Innocent: Firstly, Africa Center is the space to connect with the African community as well as the wider community in Hong Kong, which is something that wasn’t here when I came. Sometimes in the past, it took me a few weeks to connect with a number of people who could click and share certain things.
Secondly, for me, Africa Center embodies the idea of self-realization, a place to be yourself, a place to explore yourself, a place to see how much you could potentially do and not do, so I think it’s all of that. You could dream something, you could imagine and envision something and be able to see if you can implement it and get the feedback, and continuously improve primarily oneself. What the platform is for me, will evolve.
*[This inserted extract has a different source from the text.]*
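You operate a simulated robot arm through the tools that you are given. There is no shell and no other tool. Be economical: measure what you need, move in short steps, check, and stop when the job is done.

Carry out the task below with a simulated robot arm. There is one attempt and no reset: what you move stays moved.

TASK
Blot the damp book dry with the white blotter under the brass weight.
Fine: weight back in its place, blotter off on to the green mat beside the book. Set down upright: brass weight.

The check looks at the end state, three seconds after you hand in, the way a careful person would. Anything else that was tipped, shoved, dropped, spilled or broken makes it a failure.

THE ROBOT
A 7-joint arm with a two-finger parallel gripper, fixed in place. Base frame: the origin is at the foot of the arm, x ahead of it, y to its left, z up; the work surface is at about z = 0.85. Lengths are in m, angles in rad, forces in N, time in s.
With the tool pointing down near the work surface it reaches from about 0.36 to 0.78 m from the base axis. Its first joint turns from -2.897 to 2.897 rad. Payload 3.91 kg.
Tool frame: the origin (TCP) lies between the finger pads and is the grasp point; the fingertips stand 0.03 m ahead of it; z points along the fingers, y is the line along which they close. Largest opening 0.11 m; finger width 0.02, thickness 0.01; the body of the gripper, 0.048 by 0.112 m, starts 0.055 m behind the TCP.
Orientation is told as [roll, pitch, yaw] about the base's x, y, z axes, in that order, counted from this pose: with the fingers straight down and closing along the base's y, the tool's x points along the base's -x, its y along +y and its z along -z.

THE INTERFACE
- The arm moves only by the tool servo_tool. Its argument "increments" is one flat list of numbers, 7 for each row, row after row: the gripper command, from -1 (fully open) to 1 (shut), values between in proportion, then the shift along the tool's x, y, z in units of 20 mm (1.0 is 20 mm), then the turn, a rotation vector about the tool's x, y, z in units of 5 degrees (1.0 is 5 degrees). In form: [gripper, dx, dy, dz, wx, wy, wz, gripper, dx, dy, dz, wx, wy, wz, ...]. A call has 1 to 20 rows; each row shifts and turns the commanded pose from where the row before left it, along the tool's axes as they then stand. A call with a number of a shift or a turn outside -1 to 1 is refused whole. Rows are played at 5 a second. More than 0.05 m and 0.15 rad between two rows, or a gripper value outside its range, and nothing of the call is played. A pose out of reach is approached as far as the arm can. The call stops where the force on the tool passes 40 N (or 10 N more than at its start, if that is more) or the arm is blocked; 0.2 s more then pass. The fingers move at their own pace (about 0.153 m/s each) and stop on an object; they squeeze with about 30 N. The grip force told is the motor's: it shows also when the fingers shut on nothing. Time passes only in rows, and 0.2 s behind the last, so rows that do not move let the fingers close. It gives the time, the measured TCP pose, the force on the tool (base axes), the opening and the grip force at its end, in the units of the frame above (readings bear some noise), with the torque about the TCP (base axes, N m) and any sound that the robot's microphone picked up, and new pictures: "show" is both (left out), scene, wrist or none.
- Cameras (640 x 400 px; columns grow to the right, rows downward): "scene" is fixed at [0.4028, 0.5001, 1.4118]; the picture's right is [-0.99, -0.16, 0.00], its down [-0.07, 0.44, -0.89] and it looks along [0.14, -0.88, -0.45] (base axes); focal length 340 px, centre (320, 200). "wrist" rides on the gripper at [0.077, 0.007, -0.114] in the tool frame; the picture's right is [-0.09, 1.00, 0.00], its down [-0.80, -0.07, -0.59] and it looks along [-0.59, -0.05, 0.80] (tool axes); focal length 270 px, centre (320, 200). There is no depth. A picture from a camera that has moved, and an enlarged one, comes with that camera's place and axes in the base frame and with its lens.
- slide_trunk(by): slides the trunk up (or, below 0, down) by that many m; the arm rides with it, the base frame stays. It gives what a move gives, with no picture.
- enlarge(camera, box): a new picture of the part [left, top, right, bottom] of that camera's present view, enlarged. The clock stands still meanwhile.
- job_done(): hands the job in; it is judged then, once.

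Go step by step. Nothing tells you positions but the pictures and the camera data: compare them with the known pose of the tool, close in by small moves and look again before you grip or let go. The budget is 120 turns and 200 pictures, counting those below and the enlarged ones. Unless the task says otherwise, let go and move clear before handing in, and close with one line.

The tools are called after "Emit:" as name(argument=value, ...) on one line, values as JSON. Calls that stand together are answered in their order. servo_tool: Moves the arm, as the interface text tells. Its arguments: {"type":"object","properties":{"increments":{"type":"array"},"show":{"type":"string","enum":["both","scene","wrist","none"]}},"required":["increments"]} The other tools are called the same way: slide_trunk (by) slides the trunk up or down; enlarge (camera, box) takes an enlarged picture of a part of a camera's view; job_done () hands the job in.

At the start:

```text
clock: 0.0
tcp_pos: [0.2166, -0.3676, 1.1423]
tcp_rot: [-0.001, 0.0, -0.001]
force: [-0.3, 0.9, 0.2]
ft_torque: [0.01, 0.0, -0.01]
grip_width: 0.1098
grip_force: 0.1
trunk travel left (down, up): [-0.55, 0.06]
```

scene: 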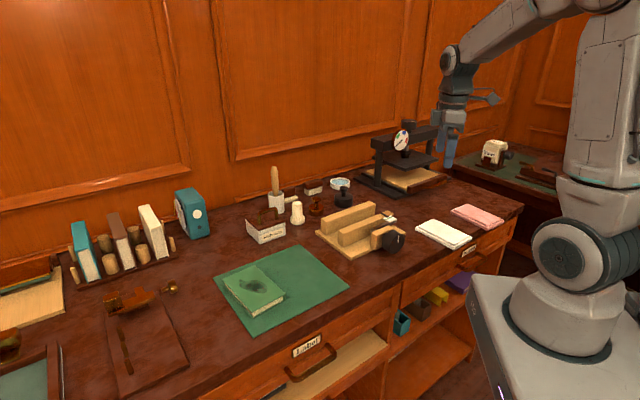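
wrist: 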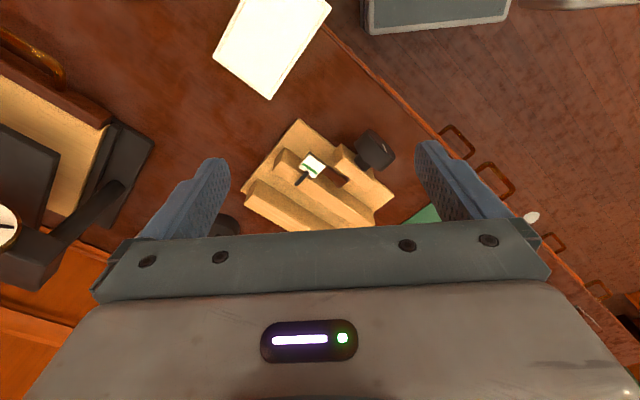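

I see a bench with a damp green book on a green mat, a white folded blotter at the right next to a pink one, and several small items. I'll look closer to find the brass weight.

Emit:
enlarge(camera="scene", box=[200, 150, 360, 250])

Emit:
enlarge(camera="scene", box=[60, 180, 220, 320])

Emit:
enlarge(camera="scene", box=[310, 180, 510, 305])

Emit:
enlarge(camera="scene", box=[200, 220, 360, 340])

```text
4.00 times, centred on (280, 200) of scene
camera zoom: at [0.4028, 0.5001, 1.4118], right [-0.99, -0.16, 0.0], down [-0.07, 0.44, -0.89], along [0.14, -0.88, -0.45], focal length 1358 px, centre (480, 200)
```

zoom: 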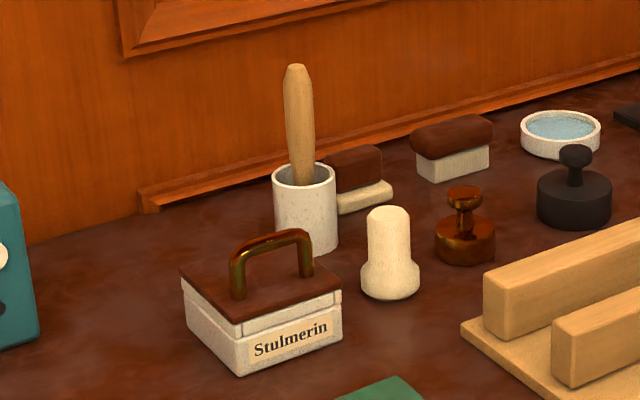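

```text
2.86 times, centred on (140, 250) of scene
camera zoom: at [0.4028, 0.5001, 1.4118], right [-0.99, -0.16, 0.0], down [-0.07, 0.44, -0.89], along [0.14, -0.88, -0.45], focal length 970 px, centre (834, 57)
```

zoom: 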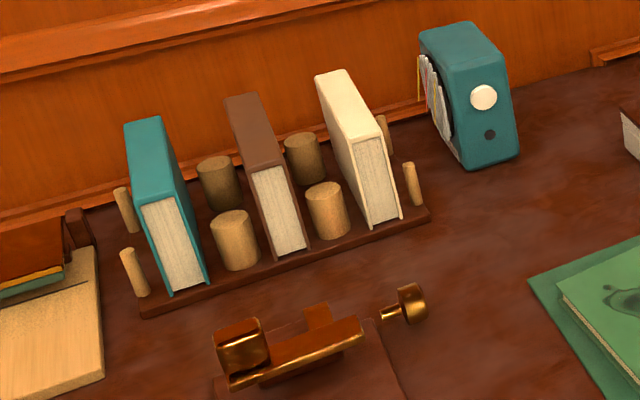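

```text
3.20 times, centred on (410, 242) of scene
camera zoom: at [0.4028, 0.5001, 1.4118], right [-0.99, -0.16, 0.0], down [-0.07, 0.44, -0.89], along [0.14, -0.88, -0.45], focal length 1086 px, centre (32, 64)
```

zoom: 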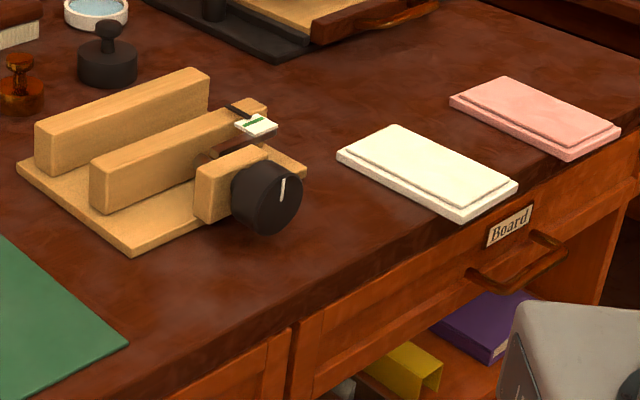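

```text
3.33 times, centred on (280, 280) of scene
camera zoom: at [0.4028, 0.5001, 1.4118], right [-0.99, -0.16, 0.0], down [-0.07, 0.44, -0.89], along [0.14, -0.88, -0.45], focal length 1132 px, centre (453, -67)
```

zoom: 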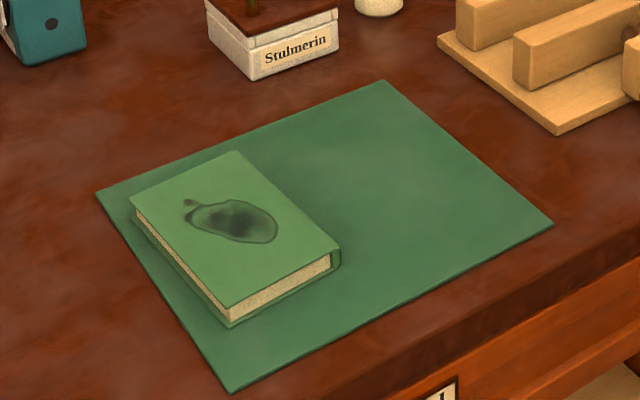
One of my favorite moments is when we are all eating here together. I remember when we came to Hong Kong, a friend called Farhan and I started a movement called ‘eating with dignity’, primarily because we felt like when we were eating in some places, we were treated like monkeys in the zoo. ‘Eating with dignity’ implied that we had to forgo some delicious food so that we could survive on one roti prata [an Indian-influenced flatbread] with a tiny sauce that we were sharing, so that becomes our daily meal. We went hungry but we went hungry with dignity without having to eat the food of somebody who is going to telling us we are acting like monkeys and some poor people who couldn’t do shit for themselves.
It’s not always easy to follow the principles if you are on an empty stomach, it’s easy to follow principles if you are Bill Gates because there are not much consequences. Most of the things in life is about resources, and for some of us, it was about food at a particular point. That was the kind of reality I lived in, thinking whether tomorrow, I wake up alive or not. We agree to stick to principles: that’s why the eating part is important to me, that finally we are eating with dignity here at the center. It isn’t only one roti prata with a little sauce now; there is a lot more of fancy decorated food with dignity now, and some of you may not know how that feels because in the past, it was something else. Since then, I’ve appreciated food more. You know, the meaning of it. Just like the whole idea of eating without somebody trying to sneak a camera in a certain angle that is so demeaning.
Elsie: Eating with our hands, is not something bad: we have fork and spoon in our countries. I don’t know for my brother’s place [Innocent] if it’s eating with the hands has the same meaning, but in my dad’s house where we used to eat with our hands, meant that we are eating from the same plate, where there is no difference and no judgement: we are all the same. It was our way to show that we love each other, and I don’t care about your saliva and that you are eating with your hands and your saliva: no, we are all the same. That’s part of the meaning with eating with our hands. It’s a power! I’m teaching my kids how to eat with their hands. It’s important because it’s from generations and if someone think that we need to think twice about eating with our hands, go to hell. I will use my fingers as much as I want to. It’s ours. That what I was saying, Africa Center allows me to be myself and it’s a good thing.